Based on pages 15A and 22A of the record, the suppression court made these two findings of fact:
(4) At the insistence of Patrolman Hoover, Mrs. Monarch agreed to see what she could do in order to give Patrolman Hoover a chance to speak with defendant. Hoover followed Mrs. Monarch as she walked toward defendant’s home. At the very least, Patrolman Hoover had Mrs. Monarch’s permission to stand on the defendant’s porch.
(5) From the porch, Patrolman Hoover could see defendant standing in his living room. The defendant appeared intoxicated. Patrolman Hoover entered the Monarch home and arrested the defendant for driving while intoxicated. Patrolman Hoover did not have a warrant for defendant’s arrest. Shortly thereafter, Patrolman Hoover was joined by Captain Baker.

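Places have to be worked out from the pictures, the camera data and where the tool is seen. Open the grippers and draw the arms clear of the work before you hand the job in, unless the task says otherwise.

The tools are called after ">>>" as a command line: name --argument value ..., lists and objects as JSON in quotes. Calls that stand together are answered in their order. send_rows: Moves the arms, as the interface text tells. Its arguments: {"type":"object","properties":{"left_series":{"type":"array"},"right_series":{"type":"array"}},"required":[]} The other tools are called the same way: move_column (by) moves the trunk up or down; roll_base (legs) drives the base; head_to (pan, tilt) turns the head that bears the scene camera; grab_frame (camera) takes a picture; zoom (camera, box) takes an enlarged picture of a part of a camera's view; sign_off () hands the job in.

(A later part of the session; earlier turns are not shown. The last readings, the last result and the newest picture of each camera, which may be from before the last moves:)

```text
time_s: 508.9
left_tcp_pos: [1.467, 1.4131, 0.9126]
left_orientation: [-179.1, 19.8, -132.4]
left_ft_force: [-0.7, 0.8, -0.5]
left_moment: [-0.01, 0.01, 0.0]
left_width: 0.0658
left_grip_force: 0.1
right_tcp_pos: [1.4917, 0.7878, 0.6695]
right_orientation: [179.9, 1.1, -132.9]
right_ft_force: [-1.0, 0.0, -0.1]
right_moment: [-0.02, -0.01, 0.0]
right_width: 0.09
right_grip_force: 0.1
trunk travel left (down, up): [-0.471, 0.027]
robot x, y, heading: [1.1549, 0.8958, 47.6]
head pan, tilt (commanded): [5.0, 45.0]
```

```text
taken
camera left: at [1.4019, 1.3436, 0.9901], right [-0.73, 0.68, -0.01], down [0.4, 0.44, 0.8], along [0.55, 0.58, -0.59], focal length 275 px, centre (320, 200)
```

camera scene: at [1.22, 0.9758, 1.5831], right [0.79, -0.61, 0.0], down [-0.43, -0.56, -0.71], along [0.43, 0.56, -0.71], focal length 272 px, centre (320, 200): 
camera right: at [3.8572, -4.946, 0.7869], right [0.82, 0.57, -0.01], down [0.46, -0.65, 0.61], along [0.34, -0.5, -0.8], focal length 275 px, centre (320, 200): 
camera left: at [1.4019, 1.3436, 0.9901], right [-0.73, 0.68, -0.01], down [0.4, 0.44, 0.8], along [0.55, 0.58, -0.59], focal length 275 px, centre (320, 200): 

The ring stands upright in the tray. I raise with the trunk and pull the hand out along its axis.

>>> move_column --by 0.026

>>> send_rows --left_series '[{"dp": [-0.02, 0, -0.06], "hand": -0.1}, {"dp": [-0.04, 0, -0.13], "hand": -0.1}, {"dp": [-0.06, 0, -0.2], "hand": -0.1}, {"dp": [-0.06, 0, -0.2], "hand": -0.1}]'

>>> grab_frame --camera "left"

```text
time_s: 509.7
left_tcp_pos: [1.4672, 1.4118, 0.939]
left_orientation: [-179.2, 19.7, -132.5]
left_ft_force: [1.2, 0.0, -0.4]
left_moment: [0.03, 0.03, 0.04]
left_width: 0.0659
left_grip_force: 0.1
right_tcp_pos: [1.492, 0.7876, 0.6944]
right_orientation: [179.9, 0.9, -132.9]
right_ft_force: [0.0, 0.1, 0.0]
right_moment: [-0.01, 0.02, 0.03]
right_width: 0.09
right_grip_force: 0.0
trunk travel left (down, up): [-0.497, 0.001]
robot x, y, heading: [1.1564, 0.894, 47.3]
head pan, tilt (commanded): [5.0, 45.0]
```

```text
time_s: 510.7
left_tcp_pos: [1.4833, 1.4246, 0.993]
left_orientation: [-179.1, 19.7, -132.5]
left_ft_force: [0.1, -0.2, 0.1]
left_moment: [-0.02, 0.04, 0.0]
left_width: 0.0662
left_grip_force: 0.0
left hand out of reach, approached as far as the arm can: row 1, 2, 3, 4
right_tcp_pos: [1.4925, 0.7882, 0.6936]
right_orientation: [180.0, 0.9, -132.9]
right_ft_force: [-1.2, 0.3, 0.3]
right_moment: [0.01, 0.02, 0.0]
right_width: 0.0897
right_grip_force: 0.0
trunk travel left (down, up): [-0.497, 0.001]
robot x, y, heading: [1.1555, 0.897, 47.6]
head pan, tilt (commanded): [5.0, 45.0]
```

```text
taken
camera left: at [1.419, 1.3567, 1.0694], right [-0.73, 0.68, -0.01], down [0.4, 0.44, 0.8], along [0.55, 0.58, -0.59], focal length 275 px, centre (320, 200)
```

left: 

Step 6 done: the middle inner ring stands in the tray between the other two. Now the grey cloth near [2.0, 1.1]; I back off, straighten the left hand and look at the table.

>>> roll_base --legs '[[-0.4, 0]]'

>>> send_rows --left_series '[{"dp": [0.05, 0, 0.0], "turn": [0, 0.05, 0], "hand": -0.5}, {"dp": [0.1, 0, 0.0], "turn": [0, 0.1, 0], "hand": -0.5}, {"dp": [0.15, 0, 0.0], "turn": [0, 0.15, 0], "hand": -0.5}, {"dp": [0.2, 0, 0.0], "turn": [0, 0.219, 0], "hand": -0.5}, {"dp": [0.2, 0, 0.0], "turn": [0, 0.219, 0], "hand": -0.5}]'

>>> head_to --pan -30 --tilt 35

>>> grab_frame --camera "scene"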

From these findings of fact, the suppression court made this conclusion of law:
(1) Since Patrolman Hoover was on the defendant’s porch with Mrs. Monarch’s permission, everything he observed prior to defendant’s arrest shall not be suppressed.
At trial (pages 72-73), the testimony of Hoover supports the fact that he made his crucial observation of defendant’s insobriety after entry of the house. The trial (suppression) judge, therefore, never ruled on the issue of unlawful entry, although he had the opportunity to do so at the suppression hearing. At the post trial stage, he recognized his error on the facts, and after reviewing both the suppression and the trial record, concluded the evidence could not support the conclusion that the view was made from the porch. Since there could not be a view from the porch, the trial judge was for the first time required to decide on post trial motions whether there was a right of entry. This was purely a question of credibility which is exclusively within the trial court’s domain. He believed the defendant’s wife rather than the police officer and, therefore, arrested judgment and granted a new trial.